══ SUPPLIED DATA ══

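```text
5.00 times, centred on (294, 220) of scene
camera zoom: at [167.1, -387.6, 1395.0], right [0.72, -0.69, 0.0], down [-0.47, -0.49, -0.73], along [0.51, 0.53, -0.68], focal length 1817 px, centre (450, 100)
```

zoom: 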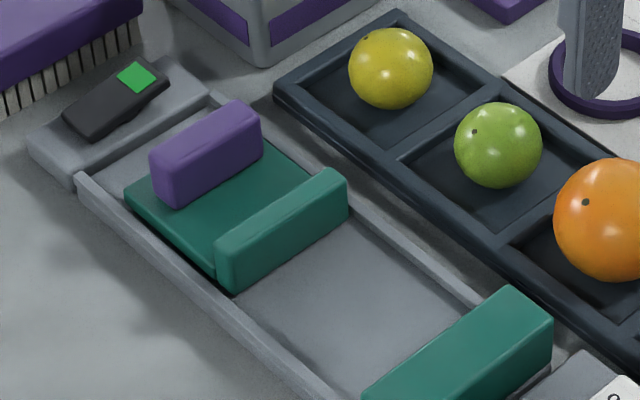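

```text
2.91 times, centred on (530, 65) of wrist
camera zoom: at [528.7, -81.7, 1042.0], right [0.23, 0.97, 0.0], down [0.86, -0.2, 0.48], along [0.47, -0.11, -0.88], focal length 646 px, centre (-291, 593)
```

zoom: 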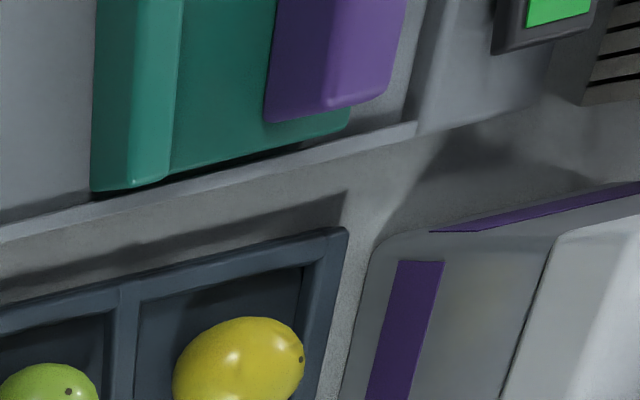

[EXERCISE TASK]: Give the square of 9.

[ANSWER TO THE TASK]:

═══

Search the data for "right". Copy every matching line.

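camera zoom: at [167.1, -387.6, 1395.0], right [0.72, -0.69, 0.0], down [-0.47, -0.49, -0.73], along [0.51, 0.53, -0.68], focal length 1817 px, centre (450, 100)
camera zoom: at [528.7, -81.7, 1042.0], right [0.23, 0.97, 0.0], down [0.86, -0.2, 0.48], along [0.47, -0.11, -0.88], focal length 646 px, centre (-291, 593)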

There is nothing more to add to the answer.